Repeat the span of the provided passage whose first words are "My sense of" and whose last words are "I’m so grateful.".

*** PROVIDED PASSAGE

Joy
is precious
Regarding the pictures on page
nine of Get it right! (NI
352). Here, for all to see, were the faces of people
who have dreamed the dream of wondrous things, and have awoken to
find them a reality. The picture filled my heart with an overwhelming
optimism, that at last beautiful things are starting to happen in
our world.
David
Harvey
Chippenham, England

Different
take
Thank you, thank you, thank you for the look at the US (The
Other America, NI
351). All my adult life I thought I wanted to get out
of my country, live anywhere but there. I hate being associated
with the policies of the Government. I do not want to belong to
the nation that is justifiably seen as the world’s bully.
I haven’t voted since 1976 because there’s never been
a clean candidate, someone I could vote for rather than against.
My sense of despair and anger has only increased since 9/11. I’m
tired. I’ve done this before, worked for peace and justice,
and it’s like I never bothered.
I’ve
been living in the UK for the last two years, trying to masquerade
as a Canadian because I can’t bear to be seen as an American.
Nor did I have the evidence that there were many others who feel
as I do, who know the election was stolen, who do not support war.
I know we’re there, but I can’t prove it to people who
only see the media images of gun-toting, knuckle-dragging, chest-beating
so-called patriots. You’ve looked at my country the same way
you’ve looked at other dictatorships – and found the
voices of dissent. I’m so grateful.
Karen
R Adams
Warwick, England

Brainwashed
NI 351 is
only a limited picture of the ‘other America’. Yes,
there are dissenters but for the most part US citizens do not dissent.
A former schoolmate of mine recently wrote ‘being an American
is pounded into our heads from Birth to Death... As Americans we
all feel Democracy is the only way to live in a country. Without
it you have nothing, no freedoms, no rights... materialism and captialism...
will always be our way of life... it’s really the American
Way and the American Dream.’
In
effect, my friend is saying they are ‘brainwashed’ and
he accepts it because he has money and the benefits that go with
it. He values ‘democracy’ and ‘freedom’,
but he has neither and doesn’t realize it. He is locked into
the rhetoric of his government. Yet the majority of citizens don’t
even bother to vote. Not only because the choice is only between
two ‘autocrats Tweedledum and Tweedledee’, but because
they know their opinions don’t really count. As long as they
get certain material benefits they are content.

******
*** MATERIAL

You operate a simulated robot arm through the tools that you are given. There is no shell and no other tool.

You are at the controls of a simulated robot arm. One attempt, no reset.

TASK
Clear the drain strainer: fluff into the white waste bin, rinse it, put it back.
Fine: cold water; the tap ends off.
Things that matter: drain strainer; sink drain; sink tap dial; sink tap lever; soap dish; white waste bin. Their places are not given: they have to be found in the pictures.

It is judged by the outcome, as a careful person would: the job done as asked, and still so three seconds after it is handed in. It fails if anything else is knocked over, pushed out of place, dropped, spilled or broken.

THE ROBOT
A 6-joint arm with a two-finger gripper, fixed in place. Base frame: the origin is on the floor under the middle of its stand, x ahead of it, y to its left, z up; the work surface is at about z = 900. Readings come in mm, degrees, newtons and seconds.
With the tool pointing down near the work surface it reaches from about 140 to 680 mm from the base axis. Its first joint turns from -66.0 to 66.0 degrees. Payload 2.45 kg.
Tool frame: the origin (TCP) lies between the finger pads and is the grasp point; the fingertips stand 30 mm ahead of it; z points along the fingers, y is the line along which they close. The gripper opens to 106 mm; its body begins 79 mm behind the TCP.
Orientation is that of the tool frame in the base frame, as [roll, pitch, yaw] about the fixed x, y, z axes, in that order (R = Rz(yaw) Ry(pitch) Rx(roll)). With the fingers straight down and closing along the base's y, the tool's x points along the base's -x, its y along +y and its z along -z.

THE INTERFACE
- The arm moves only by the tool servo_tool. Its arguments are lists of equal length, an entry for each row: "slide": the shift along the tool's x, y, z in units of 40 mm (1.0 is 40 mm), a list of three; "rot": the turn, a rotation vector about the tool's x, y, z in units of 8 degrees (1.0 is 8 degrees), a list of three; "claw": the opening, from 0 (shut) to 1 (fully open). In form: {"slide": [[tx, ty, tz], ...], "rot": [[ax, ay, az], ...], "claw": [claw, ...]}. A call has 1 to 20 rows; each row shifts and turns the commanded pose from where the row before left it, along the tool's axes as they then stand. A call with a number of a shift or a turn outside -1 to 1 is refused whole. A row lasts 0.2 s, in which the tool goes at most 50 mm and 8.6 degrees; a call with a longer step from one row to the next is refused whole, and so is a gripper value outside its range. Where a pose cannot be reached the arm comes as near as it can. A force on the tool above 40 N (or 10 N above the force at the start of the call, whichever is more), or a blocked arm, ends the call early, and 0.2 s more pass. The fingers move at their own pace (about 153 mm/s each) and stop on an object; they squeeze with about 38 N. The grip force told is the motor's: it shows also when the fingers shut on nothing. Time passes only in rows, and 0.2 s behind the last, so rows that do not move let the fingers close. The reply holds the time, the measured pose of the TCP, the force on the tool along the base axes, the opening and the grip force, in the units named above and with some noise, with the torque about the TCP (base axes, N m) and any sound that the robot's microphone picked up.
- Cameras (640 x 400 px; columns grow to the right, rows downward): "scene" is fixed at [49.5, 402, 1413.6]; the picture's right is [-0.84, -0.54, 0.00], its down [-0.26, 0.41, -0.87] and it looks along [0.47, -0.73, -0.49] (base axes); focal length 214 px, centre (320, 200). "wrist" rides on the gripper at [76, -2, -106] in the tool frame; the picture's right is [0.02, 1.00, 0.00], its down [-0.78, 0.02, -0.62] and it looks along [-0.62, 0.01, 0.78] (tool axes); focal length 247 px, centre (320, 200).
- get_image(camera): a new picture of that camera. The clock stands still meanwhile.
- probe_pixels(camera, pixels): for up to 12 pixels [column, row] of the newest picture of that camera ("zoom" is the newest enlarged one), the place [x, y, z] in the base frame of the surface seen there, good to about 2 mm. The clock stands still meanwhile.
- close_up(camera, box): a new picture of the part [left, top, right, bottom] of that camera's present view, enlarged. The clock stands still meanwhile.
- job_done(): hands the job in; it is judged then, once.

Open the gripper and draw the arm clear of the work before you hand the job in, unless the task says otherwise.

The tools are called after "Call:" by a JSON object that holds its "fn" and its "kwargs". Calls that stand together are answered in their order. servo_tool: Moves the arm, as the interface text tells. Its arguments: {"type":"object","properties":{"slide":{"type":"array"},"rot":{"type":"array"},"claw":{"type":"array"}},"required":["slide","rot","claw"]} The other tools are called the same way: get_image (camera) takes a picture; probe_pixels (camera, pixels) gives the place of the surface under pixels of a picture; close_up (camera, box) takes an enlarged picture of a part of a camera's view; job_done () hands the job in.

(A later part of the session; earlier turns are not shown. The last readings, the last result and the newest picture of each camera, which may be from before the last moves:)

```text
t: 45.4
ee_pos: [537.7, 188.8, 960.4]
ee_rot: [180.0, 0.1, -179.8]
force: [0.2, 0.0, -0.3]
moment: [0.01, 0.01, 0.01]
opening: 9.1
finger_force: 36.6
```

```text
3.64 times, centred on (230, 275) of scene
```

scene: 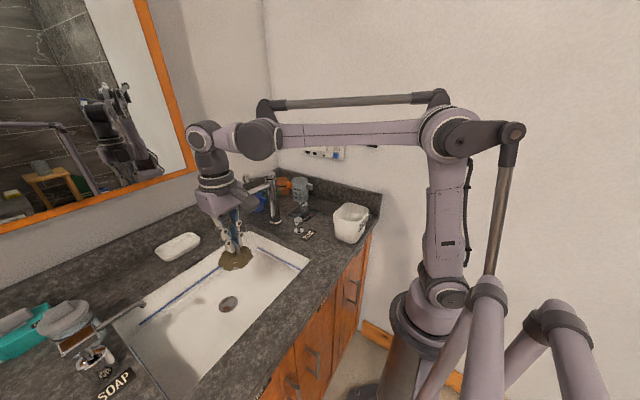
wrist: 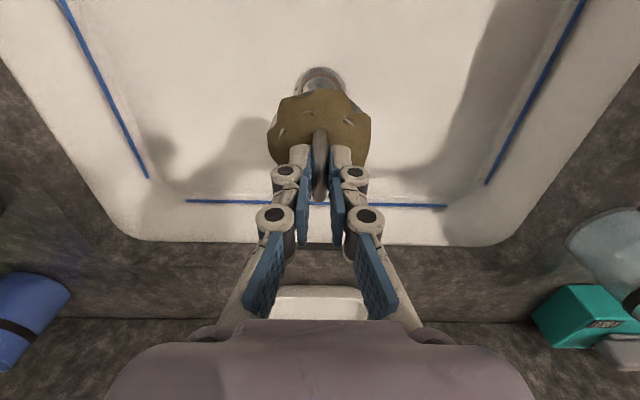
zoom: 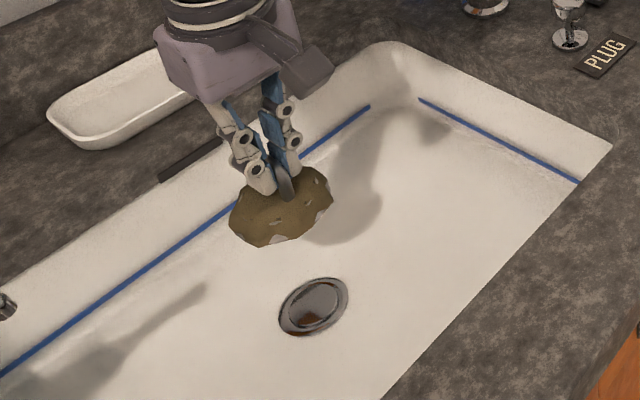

******

TASK RESPONSE.
My sense of despair and anger has only increased since 9/11. I’m
tired. I’ve done this before, worked for peace and justice,
and it’s like I never bothered.
I’ve
been living in the UK for the last two years, trying to masquerade
as a Canadian because I can’t bear to be seen as an American.
Nor did I have the evidence that there were many others who feel
as I do, who know the election was stolen, who do not support war.
I know we’re there, but I can’t prove it to people who
only see the media images of gun-toting, knuckle-dragging, chest-beating
so-called patriots. You’ve looked at my country the same way
you’ve looked at other dictatorships – and found the
voices of dissent. I’m so grateful.